United Australia Party

Company directors personally liable for GST

Written by: KP Carmody & Co


Recent legislative reforms designed to tackle illegal phoenixing activity mean that if a company fails to meet its GST obligations when they arise, the company’s directors may be personally liable for the unpaid GST, increasing the exposure of company directors. Phoenix activities refer to the practice of directors allowing one company to go into administration to avoid debt and shortly thereafter commence business using a new company.

What’s changed?
The Treasury Law Amendment (Combating Illegal Phoenixing) Bill 2019 was passed by Parliament in February 2020. The legislation amends various provisions of the Corporations Act 2001, the A new Tax System (Goods and Services Tax) Act 1999 and the Taxation Administration Act 1953 (TAA) and provides ASIC and liquidators with additional powers to combat phoenix activity.

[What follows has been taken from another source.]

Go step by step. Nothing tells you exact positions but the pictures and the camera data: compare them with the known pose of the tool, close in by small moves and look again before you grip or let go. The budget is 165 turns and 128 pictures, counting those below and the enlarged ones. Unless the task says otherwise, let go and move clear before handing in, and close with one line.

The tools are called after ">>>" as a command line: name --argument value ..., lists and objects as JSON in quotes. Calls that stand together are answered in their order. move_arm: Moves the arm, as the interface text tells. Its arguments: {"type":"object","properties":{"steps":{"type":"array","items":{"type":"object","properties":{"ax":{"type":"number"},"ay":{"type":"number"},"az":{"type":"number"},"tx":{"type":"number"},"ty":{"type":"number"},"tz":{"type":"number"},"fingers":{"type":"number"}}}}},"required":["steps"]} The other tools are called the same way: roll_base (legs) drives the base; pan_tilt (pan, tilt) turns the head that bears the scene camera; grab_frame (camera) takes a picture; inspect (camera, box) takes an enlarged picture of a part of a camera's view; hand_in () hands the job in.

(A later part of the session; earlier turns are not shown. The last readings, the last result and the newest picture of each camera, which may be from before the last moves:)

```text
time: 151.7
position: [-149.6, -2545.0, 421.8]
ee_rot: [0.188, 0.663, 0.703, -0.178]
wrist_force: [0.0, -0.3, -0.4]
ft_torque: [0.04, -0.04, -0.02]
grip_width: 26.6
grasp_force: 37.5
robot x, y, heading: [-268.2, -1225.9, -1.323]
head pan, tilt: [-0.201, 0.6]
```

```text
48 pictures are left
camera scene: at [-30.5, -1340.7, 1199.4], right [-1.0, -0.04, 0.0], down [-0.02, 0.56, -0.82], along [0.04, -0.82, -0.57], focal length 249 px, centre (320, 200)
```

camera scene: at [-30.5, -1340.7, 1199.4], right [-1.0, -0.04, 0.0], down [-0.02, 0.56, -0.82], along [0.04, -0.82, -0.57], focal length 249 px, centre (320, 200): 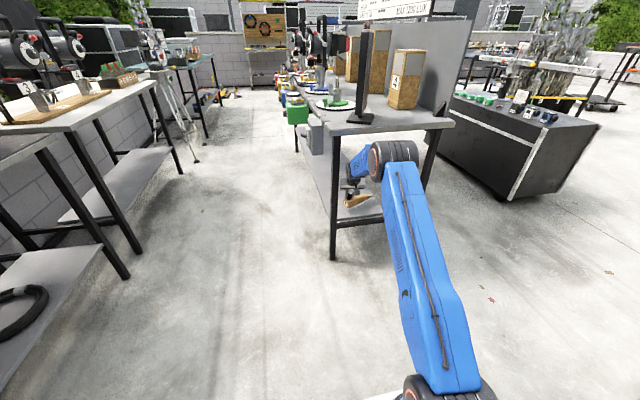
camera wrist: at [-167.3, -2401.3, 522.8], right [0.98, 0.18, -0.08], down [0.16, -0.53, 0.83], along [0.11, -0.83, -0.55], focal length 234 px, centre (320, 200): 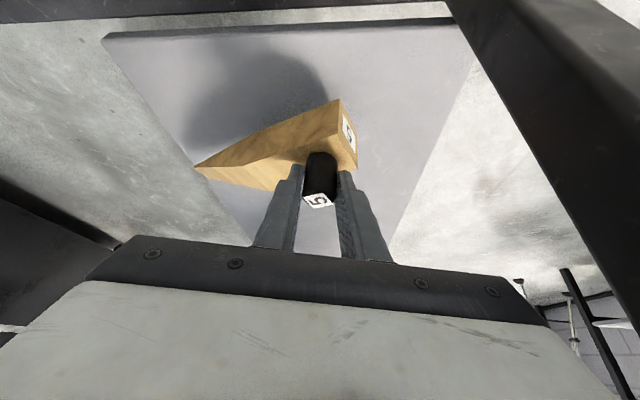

From 1 April 2020, company directors are personally liable for any unpaid GST, Luxury Car Tax and Wine Equalisation Tax, in addition to the Pay as You Go Withholding and Superannuation Guarantee Contributions debts already captured under the current Director Penalty Notice (DPN) regime (TAA pt 4-15). Company directors are under an obligation to ensure that the companies they run pay the above tax debts or, if that is not possible, to promptly appoint a voluntary administrator/liquidator to the company (TAA s 269-15).

If the company has not paid (and an administrator/liquidator has not been appointed), DPN’s can be issued. The amount of the penalty is the unpaid tax liability of the company and becomes personally recoverable from the director 21 days after the DPN is issued. If there are multiple directors, each has this exposure.

Are there any defences?
Yes. It may be a defence if the director was ill or, for some other good reason, can demonstrate they took no part in the management of the company at the relevant time. A further defence may be that the company had a “reasonably arguable position” (RAP) and had taken reasonable care to comply with its tax obligations up to the time the DPN was issued. The best evidence of there being a RAP is a legal opinion confirming that such a position exists (TAA s269-35).

What is the impact on directors?
Personal liability means that individual directors face the possibility of bankruptcy and the loss of their personal assets, in the event of their company failing to meet its obligations. Tax credits can be offset against a DPN liability, so that if a director is due for a tax refund, that money can be used to reduce or settle the DPN debt (TAA s 8AAZLG).

Are new directors liable?
Yes. New directors can be held personally liable 30 days after their appointment where historical liabilities remain unpaid after the Due Date (TAA s269-20(3)).

Are former directors liable?
Yes. If a director resigns after the Initial Date, but prior to the Due Date, they remain liable for the penalty.